Reservoir an unentdeckten Perlen
»Im Grunge und Crossover gab es viele grandiose Kompositionen und ich finde diese Zeit wird in dieser Hinsicht immer noch unterschätzt und zu wenig gewürdigt«, so Wehse. »Da gibt es also ein riesiges Reservoir an unentdeckten Perlen für uns. Die ersten Alben der Stone Temple Pilots beispielsweise sind völlig zu Unrecht in der Versenkung verschwunden.« Die Auswahl der Stücke ist dabei auch immer ein Querschnitt des Geschmacks der Band. »Bis auf Claus (Vibraphon Anm.d.Red.), der ist ein absoluter Jazz-Nerd, hat sich nie für Grunge interessiert.«

Den Song nehmen sie durch Instrumentierung dann zwar den Gesang, übertragen sie aber perfekt in den Jazz, verbeulen und verbiegen Melodien, verschieben einzelne Elemente.
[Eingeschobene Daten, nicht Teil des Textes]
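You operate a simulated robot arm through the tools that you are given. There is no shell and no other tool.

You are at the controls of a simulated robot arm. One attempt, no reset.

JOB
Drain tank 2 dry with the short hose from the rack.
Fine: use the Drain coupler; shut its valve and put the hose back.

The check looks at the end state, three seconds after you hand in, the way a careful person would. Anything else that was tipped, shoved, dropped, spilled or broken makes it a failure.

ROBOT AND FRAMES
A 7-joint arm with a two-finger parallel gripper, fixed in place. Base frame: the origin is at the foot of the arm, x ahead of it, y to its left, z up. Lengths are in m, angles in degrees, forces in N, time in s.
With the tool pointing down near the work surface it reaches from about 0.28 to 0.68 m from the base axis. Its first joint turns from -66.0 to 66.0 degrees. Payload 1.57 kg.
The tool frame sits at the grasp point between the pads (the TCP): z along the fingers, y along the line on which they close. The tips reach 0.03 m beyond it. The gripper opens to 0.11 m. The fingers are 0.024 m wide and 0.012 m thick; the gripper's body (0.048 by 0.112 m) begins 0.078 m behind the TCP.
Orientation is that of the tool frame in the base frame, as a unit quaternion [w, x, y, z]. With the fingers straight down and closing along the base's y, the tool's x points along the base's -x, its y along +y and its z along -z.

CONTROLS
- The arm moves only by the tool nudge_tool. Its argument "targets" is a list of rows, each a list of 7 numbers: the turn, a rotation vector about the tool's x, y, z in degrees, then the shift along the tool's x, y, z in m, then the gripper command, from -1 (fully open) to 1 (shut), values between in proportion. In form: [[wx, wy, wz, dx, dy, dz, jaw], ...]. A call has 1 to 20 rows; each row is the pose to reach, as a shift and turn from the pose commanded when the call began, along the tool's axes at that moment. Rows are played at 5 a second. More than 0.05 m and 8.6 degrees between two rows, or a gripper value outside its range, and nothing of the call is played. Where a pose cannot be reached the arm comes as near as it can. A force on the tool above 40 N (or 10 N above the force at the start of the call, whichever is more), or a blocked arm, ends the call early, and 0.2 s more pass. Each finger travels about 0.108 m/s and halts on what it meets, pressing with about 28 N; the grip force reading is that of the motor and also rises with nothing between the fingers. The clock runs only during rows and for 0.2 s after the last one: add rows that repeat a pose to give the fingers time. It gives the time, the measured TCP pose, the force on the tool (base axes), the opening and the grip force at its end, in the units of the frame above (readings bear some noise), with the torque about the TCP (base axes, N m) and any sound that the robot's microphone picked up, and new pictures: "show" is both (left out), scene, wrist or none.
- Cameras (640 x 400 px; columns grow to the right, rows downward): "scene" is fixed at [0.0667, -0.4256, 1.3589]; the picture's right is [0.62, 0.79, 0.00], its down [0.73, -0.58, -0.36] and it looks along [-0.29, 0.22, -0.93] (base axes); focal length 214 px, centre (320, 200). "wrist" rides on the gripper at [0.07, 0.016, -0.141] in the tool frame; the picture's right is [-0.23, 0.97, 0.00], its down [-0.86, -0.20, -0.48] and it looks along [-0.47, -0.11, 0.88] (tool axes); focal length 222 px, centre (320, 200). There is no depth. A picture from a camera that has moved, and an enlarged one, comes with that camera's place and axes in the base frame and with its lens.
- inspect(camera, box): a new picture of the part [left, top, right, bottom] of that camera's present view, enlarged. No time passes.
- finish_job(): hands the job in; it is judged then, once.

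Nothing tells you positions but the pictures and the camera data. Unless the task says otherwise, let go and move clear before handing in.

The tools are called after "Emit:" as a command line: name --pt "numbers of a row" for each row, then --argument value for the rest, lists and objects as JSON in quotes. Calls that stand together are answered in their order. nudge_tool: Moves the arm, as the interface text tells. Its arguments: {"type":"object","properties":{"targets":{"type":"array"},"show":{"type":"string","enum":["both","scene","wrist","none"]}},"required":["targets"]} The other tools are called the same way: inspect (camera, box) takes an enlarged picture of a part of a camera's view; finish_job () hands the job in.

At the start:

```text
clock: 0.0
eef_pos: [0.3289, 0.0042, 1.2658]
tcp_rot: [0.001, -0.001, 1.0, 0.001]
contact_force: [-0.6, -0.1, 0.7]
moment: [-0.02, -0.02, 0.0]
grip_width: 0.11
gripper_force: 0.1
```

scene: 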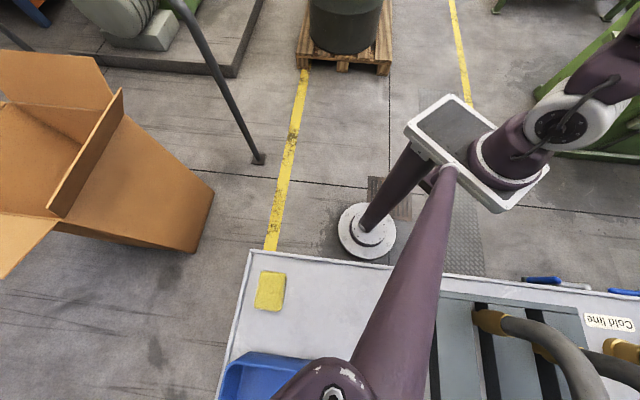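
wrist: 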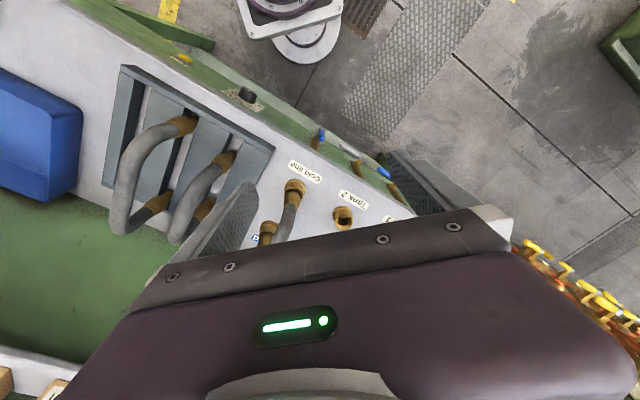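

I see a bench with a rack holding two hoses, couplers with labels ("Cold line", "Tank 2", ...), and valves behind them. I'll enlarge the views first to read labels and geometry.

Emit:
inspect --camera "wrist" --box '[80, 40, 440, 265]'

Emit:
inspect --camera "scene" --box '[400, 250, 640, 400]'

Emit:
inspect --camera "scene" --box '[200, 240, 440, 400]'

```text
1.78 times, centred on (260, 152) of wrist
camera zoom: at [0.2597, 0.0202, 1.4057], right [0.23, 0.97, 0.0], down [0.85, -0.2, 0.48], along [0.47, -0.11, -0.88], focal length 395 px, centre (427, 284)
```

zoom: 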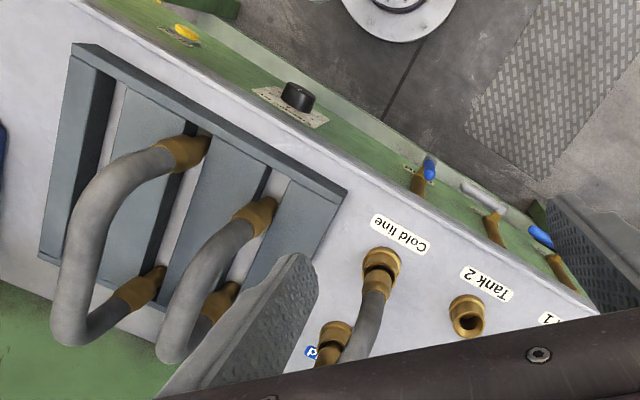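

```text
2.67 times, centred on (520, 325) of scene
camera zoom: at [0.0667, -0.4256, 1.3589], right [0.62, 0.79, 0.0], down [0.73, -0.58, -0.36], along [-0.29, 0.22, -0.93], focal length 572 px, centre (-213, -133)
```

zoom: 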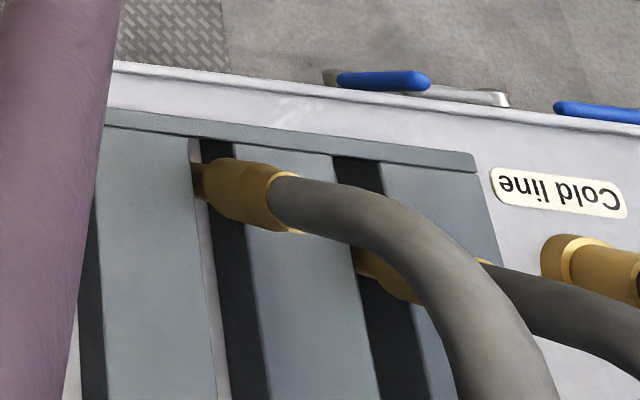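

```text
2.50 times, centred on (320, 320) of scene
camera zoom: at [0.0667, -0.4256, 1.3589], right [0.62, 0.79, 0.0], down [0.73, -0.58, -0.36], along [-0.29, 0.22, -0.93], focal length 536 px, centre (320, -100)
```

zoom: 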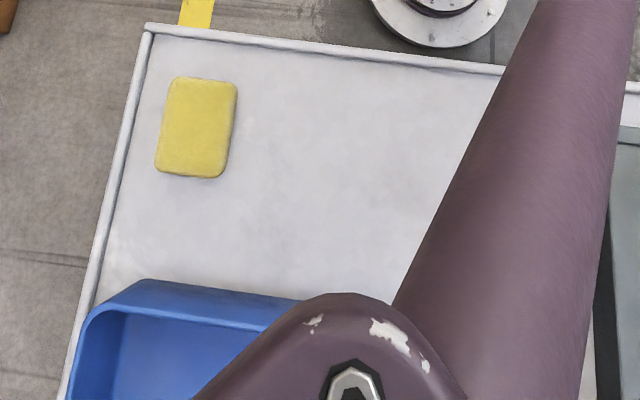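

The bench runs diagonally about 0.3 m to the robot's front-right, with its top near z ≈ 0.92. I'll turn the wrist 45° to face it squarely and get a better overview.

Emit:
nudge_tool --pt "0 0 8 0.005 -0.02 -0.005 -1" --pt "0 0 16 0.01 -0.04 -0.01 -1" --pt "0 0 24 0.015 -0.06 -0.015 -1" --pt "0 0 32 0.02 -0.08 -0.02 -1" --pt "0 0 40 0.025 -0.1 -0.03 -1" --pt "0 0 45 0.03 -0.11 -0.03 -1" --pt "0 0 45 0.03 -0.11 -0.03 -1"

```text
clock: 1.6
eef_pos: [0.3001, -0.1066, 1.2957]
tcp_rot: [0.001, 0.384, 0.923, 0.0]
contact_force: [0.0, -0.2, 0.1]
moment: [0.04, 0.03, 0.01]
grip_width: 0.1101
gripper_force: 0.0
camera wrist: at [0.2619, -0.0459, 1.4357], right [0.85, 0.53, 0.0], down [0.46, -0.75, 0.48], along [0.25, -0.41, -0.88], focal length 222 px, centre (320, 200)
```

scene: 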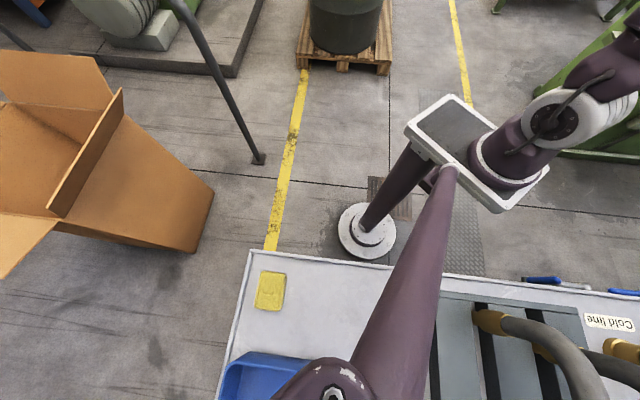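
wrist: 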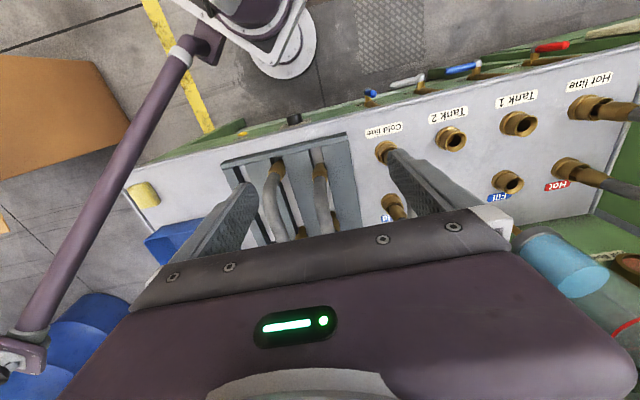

Das kann nebenher durchlaufen, aber man kann sich auch bewusst mit Kopfhörer ihrem Album nähern. Die zweite Platte steht laut Band bereits in den Startlöchern. Und auf mehr Auftritte kann man sich ebenfalls freuen. Dort kommen dann zum Set noch weitere Stücke wie »On A Plain« von Nirvana oder »Walk« von Pantera dazu.

Hommage an die Neunziger
»Unsere Version des Jazz ist eine Hommage an die Grungemusik und Crossoverplatten der Neunziger. Wenn auf unseren Konzerten eingefleischte Jazzfans zum ersten Mal auf ›Spoonman‹, ›Bombtrack‹ oder ›Roots Bloody Roots‹ abgehen, dann freuen wir uns«, so Rittmannsperger. Und für die volle Wucht mancher Songs braucht es dann nicht mehr als Trompete, Vibraphon, Bass (den Philipp Rehm bedient) und Schlagzeug. »Burn, burn, yes, you‘re gonna burn.« Gilt eben heute wie damals.